• QUOTED PASSAGE:
╭──
Whether or not baseball is still America's Game has been debated for a long time. For some, its often-glacial pace can't compete with the speed and physical intensity of the other major sports.
But for others the glacial pace is both comforting and a description of their rate of acceptance of the reality of climate change.
Recently, Sports Illustrated devoted a sizeable part of an issue to the effects of global warming on sports. From Golf courses to ski slopes, the article was a thorough summary of potential changes to sports because of the possible loss of outdoor venues. (See Going, Going Green by Alexander Wolff). A lot of doomsday scenarios to be sure - but some chilling images nonetheless. None more so than a sidebar on The Catch - Willie Mays' famous steal of Vic Wertz's shot to center field in the 1954 World Series between the NY Giants and Cleveland.
The story is that with global warming, average temperatures have risen just enough to make Mays' catch much harder, and quite possibly impossible, even for Willie. This is because the higher temperatures produce air that is less dense, allowing the ball to travel just a little bit farther then it would have otherwise. Compared to average temps of 76° in 1954, today's average temp of slightly more than 77° would give Wertz's fly ball an extra two inches of loft. Would Mays still get the ball, or would it hit the tip of the glove's webbing and bounce off? Would the Giants go on to sweep the Indians?
The physicist behind this model is Alan Nathan of the University of Illinois at Urbana-Champaign. He maintains a fascinating web site on the Physics of Baseball that contains the results of his own research and numerous other links to physics-of-baseball resources. He has published articles on everything from The Physics of the Trampoline Effect in Baseball and Softball Bats to The Effect of Spin on the Flight of a Baseball to How to Hit Home Runs: Optimum Baseball Bat Swing Parameters for Maximum Range Trajectories.
This modeling is pure speculative fun, right?
Not when your opinions of global warming are more informed by politics than by science. Since the March 12 Issue of SI hit the stands, there have been numerous letters to the editor complaining of that old bellwether - "liberal bias." The letters assert that SI and readers who actually believe in Global Warming have no business reading a sports magazine. We are all swallowing (gulp) hook, line, and sinker the left-wing claims about Global Warming..and doesn't everyone know that it was colder this year than last in my home town, and, oh yeah, what's the big freakin' deal about 1° anyway?
╰──
• TASKS AND EXERCISES:
a - Could you quote the quoted passage from "But for others" up to and including "Giants and Cleveland."?
b - Supply the part of the quoted passage that comes after its last sentence.

• RECORDED DATA:
╭──
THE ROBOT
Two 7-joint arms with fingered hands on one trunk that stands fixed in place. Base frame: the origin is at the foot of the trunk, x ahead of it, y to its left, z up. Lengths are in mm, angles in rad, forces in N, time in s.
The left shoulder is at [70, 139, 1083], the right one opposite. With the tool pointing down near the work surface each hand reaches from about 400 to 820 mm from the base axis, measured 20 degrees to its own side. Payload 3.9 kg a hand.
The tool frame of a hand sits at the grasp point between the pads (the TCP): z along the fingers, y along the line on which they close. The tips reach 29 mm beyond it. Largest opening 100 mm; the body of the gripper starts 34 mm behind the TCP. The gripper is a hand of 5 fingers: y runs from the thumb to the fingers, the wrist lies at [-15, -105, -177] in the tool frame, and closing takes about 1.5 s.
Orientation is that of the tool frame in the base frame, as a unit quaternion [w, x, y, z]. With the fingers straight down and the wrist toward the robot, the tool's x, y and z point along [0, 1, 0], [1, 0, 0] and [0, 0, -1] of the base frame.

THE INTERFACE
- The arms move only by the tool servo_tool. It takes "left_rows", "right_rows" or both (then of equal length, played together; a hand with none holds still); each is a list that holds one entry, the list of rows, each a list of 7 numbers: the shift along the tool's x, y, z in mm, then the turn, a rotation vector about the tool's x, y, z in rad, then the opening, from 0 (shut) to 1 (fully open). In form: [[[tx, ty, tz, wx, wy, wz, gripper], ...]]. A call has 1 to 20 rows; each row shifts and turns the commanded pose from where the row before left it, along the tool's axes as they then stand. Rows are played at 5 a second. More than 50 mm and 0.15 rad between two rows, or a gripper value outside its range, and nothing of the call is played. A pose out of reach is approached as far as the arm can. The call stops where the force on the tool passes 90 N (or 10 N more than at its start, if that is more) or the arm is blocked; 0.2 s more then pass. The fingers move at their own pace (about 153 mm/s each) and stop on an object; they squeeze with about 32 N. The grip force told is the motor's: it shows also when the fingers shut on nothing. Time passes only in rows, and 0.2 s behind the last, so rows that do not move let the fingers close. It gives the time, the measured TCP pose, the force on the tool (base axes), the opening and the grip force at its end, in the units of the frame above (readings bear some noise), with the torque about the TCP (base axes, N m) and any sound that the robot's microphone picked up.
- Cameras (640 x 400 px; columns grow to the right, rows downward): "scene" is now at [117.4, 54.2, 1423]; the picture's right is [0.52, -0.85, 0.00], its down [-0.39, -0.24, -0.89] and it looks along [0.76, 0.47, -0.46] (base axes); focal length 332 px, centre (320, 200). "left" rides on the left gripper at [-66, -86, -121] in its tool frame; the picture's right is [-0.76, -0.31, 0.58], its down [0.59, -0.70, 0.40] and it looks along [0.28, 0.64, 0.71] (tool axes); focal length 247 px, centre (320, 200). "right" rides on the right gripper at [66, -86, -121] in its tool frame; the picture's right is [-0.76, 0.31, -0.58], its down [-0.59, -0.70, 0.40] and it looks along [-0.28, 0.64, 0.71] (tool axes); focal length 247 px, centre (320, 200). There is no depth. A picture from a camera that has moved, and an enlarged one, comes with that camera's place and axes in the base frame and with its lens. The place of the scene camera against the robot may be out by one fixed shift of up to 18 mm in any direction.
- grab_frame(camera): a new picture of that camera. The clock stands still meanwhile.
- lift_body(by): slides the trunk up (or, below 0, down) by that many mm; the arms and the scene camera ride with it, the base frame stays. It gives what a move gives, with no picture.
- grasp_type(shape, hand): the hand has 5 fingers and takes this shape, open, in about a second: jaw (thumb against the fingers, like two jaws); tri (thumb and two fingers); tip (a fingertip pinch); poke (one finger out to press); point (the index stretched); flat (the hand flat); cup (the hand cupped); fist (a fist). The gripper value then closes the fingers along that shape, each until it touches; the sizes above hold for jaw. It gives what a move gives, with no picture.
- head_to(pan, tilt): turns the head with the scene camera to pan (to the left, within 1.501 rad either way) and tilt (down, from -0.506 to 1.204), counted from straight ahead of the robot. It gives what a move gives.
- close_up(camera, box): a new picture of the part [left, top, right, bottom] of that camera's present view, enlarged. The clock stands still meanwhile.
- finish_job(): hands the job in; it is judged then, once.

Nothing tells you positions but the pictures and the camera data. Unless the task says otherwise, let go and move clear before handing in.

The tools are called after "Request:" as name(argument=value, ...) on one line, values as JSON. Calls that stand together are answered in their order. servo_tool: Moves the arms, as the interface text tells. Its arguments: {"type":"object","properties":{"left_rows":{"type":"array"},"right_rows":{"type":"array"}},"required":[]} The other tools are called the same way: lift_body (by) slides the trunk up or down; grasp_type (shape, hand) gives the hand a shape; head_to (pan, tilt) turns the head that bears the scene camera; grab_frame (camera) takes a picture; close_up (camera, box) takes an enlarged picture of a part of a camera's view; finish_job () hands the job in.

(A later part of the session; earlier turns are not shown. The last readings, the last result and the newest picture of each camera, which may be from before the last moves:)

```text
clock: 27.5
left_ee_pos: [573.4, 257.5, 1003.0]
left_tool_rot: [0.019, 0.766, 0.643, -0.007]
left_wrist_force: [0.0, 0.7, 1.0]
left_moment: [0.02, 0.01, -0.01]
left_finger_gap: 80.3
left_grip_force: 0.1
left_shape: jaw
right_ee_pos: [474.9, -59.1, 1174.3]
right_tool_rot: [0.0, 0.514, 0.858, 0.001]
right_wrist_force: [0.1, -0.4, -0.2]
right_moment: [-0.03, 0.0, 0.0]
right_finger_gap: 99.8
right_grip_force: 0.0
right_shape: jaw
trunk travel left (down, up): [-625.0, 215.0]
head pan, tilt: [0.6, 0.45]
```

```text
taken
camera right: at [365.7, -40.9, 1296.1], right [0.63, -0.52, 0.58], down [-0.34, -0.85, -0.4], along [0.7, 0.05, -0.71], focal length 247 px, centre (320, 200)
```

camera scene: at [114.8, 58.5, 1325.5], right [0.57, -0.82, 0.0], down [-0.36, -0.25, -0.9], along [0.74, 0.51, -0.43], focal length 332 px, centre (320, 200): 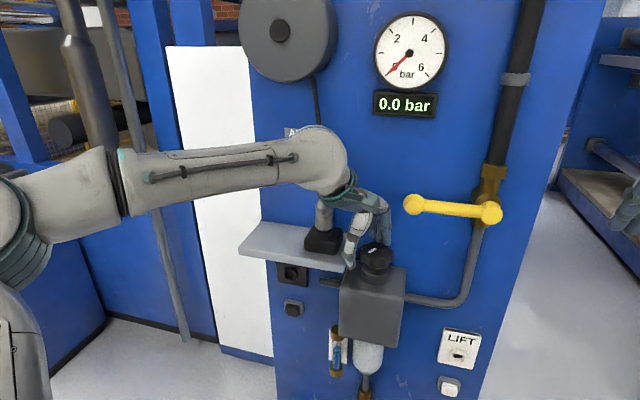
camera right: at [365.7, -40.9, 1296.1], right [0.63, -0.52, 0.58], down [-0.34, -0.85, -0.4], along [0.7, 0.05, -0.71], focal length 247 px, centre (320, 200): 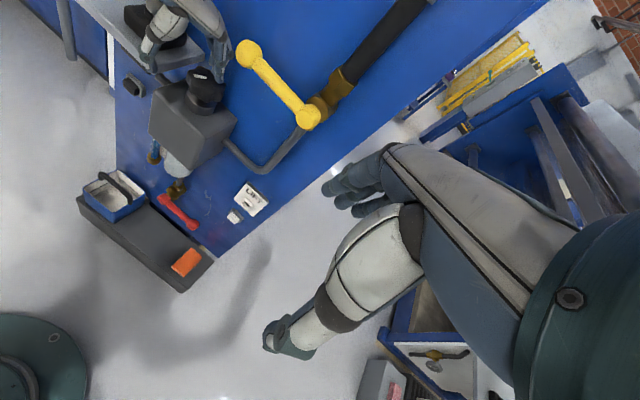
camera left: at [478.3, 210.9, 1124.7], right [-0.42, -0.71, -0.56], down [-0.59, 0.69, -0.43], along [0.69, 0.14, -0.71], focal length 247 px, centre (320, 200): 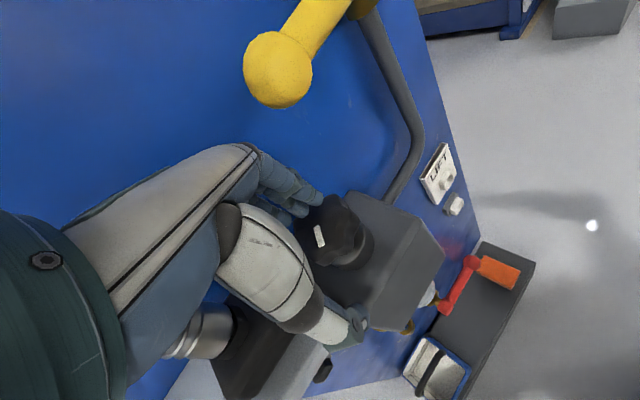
╰──
• EXPECTED RESPONSES:
a -
But for others the glacial pace is both comforting and a description of their rate of acceptance of the reality of climate change.
Recently, Sports Illustrated devoted a sizeable part of an issue to the effects of global warming on sports. From Golf courses to ski slopes, the article was a thorough summary of potential changes to sports because of the possible loss of outdoor venues. (See Going, Going Green by Alexander Wolff). A lot of doomsday scenarios to be sure - but some chilling images nonetheless. None more so than a sidebar on The Catch - Willie Mays' famous steal of Vic Wertz's shot to center field in the 1954 World Series between the NY Giants and Cleveland.

b -
On second thought I was being wildly off-target describing their rate of acceptance of the reality of climate change as glacial. There won't be any change until the golf courses start vanishing - which, should be noted, is one of the main doomsday scenarios in the SI article.
(And for someone who takes warnings of global warming a bit more personally, see Global Traumaning by Tim Blair.)
Is there a better way to reach these folks short of the horror of seeing Green Life Jackets at Augusta?
Maybe. There's already a blog about discussing climate change. See A Few Things Ill Considered: A layman's take on the science of Global Warming featuring a guide on How to Talk to a Climate Sceptic. This blog is maintained by Coby Beck - who claims that he is not a climate scientist, but is "rather obsessed with the controversy over Global Warming." Beck's site is a systematic attempt to answer as many objections as possible about Global Warming, which he neatly characterizes as falling in one of six broad areas:
* - Fear, Uncertainty, Doubt (although some might speculate on other possible meanings for this acronym)
Beck's site is an amazing collection of arguments against global warming, and his answers to those who recite them. (And it's more amazing if it really is true that he's not an atmospheric scientist).
So the next time someone claims that Vikings could not have settled in Greenland without the higher temperatures of the MWP (the Medieval Warm Period) you'll know what to do...
Call in the center fielder to make the impossible grab, turn quickly, laser the ball to the infield, letting no doubters advance...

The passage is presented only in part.